Short exercise
Copy every line from the data below in which the string "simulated" can be found.

** Start Source excerpt **

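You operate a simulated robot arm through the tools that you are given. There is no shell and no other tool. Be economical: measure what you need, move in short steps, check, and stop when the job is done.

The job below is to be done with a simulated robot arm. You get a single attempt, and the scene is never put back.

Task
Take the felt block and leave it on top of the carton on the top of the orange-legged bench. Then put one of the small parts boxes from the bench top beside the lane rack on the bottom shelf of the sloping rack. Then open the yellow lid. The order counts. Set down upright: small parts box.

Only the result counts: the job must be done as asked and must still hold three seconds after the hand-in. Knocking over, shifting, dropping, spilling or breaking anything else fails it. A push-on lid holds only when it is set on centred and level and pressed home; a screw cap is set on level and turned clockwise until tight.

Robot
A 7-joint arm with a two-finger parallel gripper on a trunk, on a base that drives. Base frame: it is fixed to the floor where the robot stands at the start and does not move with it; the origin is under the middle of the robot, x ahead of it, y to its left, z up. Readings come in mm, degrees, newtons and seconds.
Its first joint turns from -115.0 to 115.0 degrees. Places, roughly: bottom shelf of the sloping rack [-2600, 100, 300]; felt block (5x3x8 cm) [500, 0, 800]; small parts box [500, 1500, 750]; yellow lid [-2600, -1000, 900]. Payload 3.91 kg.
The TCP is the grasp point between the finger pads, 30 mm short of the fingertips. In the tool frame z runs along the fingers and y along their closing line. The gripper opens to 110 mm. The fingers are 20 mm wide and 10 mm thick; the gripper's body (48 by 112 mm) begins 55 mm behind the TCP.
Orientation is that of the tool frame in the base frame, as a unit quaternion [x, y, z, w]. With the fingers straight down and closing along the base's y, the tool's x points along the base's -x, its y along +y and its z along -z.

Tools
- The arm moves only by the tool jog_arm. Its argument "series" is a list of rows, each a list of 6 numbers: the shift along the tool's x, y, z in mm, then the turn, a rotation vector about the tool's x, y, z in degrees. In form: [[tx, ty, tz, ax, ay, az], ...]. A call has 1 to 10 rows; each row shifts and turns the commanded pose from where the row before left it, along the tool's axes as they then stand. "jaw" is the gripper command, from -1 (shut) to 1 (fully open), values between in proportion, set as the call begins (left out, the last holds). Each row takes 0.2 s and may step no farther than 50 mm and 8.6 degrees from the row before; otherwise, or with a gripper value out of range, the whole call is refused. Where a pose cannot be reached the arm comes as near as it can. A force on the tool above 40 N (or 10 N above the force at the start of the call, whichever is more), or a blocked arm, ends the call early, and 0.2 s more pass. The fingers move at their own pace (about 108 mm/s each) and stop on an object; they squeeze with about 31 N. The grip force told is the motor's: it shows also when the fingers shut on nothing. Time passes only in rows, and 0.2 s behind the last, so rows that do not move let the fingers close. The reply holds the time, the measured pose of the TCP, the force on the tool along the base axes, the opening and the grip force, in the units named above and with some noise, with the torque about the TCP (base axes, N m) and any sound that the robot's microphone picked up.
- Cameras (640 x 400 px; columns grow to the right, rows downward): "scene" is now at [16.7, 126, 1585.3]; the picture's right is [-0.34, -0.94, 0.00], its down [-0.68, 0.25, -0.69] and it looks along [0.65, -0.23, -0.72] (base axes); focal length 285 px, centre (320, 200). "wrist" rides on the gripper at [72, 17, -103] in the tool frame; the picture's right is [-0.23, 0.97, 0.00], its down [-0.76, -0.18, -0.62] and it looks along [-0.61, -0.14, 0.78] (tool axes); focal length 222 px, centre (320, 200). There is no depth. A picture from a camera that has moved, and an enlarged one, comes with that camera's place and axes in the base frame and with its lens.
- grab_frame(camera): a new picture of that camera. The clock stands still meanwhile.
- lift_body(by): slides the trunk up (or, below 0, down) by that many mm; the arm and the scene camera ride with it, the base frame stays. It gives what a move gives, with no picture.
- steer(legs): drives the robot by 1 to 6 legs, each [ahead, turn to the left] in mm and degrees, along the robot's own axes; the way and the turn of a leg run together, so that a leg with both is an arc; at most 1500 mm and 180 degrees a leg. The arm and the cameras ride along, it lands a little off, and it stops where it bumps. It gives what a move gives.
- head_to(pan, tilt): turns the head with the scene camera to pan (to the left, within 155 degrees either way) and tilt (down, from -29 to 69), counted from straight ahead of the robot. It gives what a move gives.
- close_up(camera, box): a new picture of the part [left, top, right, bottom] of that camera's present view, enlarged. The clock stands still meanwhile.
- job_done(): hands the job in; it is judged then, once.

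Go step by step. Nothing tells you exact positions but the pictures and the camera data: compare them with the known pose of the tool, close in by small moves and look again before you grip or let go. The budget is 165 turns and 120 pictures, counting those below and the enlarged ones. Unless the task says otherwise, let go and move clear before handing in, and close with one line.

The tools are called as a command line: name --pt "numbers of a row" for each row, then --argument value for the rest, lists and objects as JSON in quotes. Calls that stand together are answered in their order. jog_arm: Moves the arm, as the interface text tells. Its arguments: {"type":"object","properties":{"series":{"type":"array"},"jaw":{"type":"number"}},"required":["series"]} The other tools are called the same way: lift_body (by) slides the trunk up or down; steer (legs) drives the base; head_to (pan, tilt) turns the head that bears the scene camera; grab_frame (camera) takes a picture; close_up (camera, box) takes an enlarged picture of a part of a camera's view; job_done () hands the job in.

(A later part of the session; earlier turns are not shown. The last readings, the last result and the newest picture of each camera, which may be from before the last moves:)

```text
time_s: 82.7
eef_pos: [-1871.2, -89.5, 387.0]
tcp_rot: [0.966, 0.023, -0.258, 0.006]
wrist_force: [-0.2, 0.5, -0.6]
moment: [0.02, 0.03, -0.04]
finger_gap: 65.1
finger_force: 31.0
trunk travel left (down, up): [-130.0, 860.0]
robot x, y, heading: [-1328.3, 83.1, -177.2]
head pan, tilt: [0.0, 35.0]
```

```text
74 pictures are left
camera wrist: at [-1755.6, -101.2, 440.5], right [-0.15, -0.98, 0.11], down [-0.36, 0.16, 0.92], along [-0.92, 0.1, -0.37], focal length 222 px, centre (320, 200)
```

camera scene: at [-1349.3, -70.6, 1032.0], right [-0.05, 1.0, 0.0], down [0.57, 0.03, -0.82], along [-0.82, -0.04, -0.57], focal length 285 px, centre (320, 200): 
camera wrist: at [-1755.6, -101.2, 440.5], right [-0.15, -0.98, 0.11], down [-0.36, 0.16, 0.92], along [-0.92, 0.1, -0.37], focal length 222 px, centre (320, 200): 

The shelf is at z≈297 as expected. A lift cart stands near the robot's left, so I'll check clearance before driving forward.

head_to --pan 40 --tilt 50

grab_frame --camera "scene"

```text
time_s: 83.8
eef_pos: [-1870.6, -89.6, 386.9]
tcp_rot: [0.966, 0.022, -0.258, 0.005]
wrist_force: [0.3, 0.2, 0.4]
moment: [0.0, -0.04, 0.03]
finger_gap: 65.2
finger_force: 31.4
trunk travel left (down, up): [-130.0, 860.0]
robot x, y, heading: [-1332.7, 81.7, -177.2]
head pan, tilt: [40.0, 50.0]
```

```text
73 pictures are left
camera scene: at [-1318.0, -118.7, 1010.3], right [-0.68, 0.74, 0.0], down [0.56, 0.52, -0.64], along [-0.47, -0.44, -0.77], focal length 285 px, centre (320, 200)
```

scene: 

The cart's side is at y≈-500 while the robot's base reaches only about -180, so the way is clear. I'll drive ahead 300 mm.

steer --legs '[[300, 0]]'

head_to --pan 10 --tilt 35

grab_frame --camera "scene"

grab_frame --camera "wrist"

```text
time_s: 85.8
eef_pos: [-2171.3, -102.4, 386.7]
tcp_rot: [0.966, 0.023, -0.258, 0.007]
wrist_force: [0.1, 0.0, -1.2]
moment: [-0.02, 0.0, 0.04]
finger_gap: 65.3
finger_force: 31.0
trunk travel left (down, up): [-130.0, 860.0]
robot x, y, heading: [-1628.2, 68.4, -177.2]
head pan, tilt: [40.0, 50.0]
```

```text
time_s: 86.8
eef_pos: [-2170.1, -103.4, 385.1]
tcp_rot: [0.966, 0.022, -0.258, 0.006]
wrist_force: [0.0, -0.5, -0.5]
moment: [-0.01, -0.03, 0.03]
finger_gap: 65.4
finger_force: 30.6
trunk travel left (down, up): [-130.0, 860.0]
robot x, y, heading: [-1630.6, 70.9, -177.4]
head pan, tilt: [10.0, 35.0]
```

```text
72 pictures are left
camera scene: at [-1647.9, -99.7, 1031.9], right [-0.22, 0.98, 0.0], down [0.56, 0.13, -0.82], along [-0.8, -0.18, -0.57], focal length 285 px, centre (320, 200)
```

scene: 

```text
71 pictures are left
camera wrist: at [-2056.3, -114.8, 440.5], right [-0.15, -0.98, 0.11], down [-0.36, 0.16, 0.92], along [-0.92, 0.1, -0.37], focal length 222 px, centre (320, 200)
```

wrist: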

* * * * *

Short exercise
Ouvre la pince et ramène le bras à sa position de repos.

** End Source excerpt **

Solution below
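You operate a simulated robot arm through the tools that you are given. There is no shell and no other tool. Be economical: measure what you need, move in short steps, check, and stop when the job is done.
The job below is to be done with a simulated robot arm. You get a single attempt, and the scene is never put back.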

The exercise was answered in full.